Journalism is going through immense change now. There have always been rich people who in the Western world founded newspapers, magazines and periodicals, then started radio and television stations. Now you have a shrinking mainstream media. The money in media is on entertaining people rather than informing. Fifteen years ago I was assailed by a lot of people better at computers than I am, and they said: ‘The blogger is doing away with the reporter.’ And I said: ‘Do you make a living out of it?’ And every one of them did it on the side.

When you get the internet trumpeting that it will be all citizen journalists, what you’ll get will be a mob – and among that mob you’ll find the unintelligent, the malicious, and those denying or rubbishing what actually happened. And we’re now in a really difficult position, where the powerful interests are doing their own version of the voice of the mob.

Web slingers

But I’m always cheered when I realise that large amounts of people are beginning to wonder what we’re going to do about it. If someone threatened me in a newspaper they could be done for threatening behaviour. How is it that you can disseminate dreadful threats on the internet and people go: ‘Well, it’s just a machine.’

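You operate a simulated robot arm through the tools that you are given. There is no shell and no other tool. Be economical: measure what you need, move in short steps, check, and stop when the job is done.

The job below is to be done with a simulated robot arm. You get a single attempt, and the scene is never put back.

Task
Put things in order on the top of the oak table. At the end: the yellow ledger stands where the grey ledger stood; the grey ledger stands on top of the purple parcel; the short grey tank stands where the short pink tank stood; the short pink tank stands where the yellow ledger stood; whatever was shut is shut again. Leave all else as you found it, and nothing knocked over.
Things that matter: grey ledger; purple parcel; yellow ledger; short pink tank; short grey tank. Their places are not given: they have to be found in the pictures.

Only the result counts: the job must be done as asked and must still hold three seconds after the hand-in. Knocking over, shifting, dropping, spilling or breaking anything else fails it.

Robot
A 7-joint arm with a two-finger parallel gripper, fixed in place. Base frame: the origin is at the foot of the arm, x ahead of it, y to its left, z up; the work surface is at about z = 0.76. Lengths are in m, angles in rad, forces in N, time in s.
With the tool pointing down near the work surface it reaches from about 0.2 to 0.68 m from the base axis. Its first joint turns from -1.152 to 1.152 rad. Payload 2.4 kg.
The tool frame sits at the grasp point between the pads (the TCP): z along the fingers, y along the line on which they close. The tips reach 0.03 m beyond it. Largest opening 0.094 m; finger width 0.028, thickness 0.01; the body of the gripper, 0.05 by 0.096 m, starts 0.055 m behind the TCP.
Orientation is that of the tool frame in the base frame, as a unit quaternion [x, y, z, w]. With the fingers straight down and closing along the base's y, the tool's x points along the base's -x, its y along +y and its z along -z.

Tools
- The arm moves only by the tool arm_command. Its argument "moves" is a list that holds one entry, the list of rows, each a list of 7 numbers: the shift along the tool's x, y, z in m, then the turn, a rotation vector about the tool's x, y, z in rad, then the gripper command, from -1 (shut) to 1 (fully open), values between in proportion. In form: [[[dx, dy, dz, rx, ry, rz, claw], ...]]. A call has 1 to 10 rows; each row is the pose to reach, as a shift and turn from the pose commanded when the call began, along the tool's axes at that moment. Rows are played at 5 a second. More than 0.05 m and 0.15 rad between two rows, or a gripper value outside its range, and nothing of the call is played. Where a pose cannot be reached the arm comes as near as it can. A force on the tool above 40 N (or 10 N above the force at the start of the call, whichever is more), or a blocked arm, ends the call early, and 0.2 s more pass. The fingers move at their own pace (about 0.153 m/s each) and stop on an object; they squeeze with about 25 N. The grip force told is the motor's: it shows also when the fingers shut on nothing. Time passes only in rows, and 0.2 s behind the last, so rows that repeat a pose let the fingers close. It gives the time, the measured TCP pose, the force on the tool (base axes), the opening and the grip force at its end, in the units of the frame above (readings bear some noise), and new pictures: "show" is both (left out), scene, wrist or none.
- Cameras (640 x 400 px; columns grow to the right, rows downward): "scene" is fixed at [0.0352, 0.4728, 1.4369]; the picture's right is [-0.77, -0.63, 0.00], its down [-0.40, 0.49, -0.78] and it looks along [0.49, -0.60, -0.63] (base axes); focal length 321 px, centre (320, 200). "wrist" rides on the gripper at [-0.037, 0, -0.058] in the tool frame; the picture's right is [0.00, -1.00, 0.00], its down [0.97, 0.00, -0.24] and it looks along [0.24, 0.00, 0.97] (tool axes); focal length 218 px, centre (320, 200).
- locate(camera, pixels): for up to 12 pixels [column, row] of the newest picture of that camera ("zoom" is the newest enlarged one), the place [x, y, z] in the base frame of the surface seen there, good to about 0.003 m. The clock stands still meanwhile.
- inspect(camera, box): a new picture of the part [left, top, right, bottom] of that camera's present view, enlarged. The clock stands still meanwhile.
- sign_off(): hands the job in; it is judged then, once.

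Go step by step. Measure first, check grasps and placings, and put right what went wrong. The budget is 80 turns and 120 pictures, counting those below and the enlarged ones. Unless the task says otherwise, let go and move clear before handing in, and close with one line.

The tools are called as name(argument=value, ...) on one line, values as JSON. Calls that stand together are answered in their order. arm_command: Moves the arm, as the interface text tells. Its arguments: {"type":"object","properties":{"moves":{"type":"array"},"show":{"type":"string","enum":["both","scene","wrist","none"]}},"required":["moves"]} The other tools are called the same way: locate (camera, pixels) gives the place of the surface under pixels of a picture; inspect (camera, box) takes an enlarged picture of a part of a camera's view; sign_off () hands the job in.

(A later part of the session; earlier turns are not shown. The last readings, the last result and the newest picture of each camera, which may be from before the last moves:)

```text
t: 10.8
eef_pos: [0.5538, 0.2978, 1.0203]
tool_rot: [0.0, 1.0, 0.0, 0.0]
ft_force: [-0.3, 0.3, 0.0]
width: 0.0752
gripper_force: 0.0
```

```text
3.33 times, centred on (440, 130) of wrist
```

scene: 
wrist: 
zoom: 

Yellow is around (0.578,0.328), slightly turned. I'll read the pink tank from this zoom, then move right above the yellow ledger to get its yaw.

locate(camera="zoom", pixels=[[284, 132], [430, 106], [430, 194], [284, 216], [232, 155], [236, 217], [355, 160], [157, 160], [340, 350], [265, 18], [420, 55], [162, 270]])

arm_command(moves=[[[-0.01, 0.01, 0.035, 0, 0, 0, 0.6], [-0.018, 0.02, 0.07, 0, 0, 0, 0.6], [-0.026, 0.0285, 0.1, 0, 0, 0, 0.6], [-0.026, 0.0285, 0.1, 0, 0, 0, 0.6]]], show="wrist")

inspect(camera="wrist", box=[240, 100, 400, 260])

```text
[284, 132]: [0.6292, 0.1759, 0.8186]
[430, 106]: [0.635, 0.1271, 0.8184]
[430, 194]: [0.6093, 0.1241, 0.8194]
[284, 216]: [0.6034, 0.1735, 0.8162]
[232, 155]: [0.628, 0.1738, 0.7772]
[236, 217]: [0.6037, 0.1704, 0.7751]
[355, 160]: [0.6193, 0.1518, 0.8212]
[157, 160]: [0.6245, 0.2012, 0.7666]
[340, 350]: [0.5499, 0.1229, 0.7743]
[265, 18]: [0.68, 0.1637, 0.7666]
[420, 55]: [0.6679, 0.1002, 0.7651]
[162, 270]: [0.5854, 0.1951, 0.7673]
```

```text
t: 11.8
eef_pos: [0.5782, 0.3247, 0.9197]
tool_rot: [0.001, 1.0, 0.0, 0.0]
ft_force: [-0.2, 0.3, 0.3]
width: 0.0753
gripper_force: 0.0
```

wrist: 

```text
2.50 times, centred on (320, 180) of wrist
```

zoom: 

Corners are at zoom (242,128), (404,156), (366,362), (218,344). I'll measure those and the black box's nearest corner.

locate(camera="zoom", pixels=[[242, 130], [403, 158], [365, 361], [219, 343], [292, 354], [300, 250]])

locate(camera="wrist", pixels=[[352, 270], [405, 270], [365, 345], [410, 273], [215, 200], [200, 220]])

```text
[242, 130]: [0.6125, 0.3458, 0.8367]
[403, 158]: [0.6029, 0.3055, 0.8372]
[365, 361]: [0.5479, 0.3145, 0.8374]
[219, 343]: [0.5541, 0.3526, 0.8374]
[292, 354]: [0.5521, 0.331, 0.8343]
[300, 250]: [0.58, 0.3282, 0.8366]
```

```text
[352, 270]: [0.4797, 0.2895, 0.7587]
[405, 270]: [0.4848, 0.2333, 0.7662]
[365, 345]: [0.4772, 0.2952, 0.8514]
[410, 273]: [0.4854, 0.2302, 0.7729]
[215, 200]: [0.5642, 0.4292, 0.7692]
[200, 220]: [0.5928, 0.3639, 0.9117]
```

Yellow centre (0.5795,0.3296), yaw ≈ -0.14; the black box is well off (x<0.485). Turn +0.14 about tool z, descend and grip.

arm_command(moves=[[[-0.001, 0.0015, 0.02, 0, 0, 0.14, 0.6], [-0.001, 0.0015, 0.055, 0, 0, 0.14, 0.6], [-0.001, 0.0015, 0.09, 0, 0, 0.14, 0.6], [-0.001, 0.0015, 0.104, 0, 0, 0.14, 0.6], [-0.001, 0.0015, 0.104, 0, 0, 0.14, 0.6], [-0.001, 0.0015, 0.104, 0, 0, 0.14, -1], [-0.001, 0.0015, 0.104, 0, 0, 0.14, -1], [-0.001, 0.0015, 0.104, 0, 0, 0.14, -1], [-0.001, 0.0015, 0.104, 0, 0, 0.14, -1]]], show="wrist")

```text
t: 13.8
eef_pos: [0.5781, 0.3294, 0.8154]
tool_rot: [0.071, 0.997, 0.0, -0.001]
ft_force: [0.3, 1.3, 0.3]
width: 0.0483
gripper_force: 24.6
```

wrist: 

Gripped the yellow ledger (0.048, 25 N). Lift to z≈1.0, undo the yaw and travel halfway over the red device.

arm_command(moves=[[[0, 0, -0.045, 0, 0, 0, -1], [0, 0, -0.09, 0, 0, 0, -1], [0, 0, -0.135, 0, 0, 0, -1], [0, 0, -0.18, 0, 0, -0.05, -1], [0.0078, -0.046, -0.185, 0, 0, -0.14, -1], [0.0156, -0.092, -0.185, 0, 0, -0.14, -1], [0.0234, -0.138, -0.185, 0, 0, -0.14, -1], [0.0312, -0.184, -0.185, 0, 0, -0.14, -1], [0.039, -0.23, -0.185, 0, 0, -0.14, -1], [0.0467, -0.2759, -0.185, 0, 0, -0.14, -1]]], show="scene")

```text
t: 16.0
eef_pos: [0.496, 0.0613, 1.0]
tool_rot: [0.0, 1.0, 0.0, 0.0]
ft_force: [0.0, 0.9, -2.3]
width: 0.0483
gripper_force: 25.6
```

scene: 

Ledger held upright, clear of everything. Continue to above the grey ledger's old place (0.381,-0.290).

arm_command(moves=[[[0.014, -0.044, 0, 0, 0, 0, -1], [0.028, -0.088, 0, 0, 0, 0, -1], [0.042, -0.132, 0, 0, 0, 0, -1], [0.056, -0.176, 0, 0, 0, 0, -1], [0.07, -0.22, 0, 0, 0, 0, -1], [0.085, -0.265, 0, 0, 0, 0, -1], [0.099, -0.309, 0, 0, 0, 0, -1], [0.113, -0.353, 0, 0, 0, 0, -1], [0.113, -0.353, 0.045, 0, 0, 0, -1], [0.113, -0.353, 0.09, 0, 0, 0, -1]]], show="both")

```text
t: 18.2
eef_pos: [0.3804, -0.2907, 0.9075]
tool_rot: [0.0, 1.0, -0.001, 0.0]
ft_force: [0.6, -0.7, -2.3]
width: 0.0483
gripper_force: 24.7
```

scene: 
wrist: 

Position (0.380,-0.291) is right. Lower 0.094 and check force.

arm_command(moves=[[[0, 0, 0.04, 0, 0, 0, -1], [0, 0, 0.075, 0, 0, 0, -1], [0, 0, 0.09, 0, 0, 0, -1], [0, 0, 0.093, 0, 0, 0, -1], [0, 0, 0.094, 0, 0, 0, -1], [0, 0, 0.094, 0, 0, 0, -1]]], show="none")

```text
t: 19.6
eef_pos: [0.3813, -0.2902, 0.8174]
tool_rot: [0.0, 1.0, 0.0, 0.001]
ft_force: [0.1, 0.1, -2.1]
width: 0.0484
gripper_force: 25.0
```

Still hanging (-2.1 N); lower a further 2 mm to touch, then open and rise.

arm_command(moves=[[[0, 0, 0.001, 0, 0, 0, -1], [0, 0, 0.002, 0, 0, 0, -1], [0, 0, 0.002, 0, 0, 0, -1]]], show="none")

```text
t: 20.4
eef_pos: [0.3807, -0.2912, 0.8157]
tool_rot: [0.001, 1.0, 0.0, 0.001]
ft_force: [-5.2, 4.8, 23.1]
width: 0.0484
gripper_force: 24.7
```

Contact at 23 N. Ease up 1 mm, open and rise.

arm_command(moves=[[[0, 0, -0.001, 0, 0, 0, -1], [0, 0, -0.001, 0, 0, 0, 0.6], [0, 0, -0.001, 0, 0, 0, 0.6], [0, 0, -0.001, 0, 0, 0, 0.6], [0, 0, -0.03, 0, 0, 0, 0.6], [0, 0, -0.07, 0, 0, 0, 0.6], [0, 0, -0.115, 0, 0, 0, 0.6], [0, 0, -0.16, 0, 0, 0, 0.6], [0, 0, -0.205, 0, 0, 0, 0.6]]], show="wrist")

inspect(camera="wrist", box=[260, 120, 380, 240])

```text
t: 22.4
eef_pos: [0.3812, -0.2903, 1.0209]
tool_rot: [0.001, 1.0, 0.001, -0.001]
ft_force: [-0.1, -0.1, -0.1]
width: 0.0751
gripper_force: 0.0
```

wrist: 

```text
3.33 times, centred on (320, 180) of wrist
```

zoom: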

I also notice a decline in the way TV uses images. If we were somewhere like Sarajevo and there was an explosion, we made sure we showed the viewer that it was a big city, and gave a sense of scale. You didn’t give the impression that the entire place was exploding with shells every 15 yards.

Seeing stars

Now I live in a lovely village, with the most fabulous night-time view of the Milky Way. The other day I walked out and stood in the middle of the road. I wonder if people realise how good it is to be able to do that at two in the morning and find that nobody attacks you, takes a pot shot at you, or arrests you. There’s a great deal to be said for living a life which isn’t interrupted by those things.

We live, as the Chinese say, in interesting times. It should be a marvellous time to be a journalist. There is so much to be done: our societies are visibly unequal; there are extraordinary numbers of wrongs to be righted; there are fascinating places to go. What a wonderful time to be a journalist – to go and answer questions, questions, questions.